Hospitals across the country are using century-old lien laws to increase their revenue when treating victims of accidents, such as car crashes, by bypassing the discounts that are normally provided to health insurance companies, according to a report in The New York Times. The practice is “so lucrative” that some hospitals use debt collection companies to “scour police records” for the names of accident victims to see if they are treating any of them and can pursue a lien instead of billing their health insurance, according to the report.
Rather than send bills to a health insurance company or Medicare or Medicaid — which negotiate discounted rates for treatments and procedures — the hospitals are instead placing liens on the settlements received by the accident victims, and charging the full price for the patient’s stay.
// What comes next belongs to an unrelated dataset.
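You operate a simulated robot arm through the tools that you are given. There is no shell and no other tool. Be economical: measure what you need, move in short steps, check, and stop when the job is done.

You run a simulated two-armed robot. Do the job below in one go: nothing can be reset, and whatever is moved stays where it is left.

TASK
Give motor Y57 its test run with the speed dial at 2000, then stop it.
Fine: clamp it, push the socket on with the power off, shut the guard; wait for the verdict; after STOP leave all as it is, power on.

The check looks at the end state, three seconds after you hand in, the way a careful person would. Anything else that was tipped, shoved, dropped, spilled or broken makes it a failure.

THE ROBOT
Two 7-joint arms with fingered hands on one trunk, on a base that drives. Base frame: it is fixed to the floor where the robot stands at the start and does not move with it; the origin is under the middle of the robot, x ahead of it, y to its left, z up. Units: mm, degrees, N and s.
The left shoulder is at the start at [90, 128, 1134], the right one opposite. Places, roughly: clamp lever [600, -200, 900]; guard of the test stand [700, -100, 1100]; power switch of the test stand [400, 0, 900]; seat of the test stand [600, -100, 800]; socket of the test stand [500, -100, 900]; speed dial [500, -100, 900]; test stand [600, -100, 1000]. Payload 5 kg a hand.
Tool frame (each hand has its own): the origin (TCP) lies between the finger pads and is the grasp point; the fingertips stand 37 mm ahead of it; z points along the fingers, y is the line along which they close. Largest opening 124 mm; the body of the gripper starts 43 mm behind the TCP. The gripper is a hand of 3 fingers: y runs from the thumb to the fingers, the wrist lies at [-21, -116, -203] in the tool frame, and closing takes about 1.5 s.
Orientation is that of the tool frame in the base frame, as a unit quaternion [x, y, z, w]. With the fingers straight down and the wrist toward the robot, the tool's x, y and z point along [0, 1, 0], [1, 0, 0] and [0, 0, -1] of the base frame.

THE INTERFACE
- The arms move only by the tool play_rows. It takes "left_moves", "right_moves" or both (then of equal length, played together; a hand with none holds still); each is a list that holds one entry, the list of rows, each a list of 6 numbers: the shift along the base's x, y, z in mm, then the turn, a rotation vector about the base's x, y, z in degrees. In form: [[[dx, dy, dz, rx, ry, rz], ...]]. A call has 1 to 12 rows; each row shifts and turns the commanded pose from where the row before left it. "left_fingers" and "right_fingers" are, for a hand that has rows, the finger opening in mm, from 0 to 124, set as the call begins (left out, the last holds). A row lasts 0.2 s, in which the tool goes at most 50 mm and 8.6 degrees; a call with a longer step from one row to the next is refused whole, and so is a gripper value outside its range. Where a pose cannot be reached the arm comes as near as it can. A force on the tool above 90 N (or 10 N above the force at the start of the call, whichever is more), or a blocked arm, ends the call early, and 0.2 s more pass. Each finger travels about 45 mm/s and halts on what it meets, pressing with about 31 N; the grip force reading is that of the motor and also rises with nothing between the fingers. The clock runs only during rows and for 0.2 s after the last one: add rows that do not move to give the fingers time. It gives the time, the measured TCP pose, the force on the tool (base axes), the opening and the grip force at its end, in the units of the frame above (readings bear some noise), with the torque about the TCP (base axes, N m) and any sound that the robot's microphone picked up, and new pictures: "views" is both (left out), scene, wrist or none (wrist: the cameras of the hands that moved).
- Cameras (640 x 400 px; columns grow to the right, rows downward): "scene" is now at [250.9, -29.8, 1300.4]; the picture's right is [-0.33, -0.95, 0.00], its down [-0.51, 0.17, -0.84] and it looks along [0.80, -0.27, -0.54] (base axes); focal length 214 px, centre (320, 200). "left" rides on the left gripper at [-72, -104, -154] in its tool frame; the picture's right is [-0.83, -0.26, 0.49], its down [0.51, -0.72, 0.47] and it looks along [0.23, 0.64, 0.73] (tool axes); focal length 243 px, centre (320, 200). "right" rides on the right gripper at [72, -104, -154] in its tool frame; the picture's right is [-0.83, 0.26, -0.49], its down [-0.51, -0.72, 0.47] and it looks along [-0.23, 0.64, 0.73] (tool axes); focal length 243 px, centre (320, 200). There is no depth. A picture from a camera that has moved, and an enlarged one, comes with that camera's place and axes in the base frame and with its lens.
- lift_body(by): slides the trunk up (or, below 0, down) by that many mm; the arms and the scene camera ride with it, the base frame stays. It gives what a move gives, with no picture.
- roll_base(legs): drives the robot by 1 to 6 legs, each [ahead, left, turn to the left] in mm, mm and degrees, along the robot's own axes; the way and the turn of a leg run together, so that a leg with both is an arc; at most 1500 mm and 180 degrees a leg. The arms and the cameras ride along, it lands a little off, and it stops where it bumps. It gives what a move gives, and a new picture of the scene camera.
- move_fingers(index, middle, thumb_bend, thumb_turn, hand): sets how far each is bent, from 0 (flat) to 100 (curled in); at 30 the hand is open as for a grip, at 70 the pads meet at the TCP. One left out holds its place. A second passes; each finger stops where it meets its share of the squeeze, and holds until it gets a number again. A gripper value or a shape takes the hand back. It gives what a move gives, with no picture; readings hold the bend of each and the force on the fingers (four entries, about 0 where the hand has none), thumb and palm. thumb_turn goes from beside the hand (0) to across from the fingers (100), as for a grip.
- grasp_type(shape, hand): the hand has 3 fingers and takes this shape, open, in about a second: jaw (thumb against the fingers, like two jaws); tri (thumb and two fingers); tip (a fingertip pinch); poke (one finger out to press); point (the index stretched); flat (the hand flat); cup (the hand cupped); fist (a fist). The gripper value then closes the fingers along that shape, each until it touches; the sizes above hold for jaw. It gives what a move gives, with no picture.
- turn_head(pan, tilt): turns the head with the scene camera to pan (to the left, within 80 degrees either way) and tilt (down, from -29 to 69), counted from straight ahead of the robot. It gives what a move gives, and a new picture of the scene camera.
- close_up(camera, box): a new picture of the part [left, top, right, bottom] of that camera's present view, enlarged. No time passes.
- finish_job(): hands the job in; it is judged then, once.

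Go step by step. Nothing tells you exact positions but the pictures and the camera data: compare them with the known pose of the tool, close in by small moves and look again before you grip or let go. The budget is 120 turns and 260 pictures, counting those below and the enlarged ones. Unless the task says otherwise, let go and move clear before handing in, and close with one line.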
One individual, who had Medicaid, had a lien placed on her settlement for more than $12,500, which was five times higher than what Medicare would have paid for the victim’s treatment and stay in the hospital, according to the report.
States across the country regulate the process differently. Some limit how much a hospital can pursue, others only allow hospitals that are non-profit to do it, while some require hospitals to bill health insurance instead of placing a lien.
The article spotlighted a veteran who was in a car crash and had a lien placed on his settlement. The “nearly constant collection calls” that he received made him feel like a “real deadbeat,” according to the report. He is now part of a class-action lawsuit filed against the hospital for pursuing liens.
Joe Fifer, the chief executive of the Healthcare Financial Management Association, is quoted in the article saying it is “a reasonable position to seek payment from whoever is going to pay more,” and that state and federal laws dictate how some patients should be billed. Providers should be clear from start about how the lien process works, he said.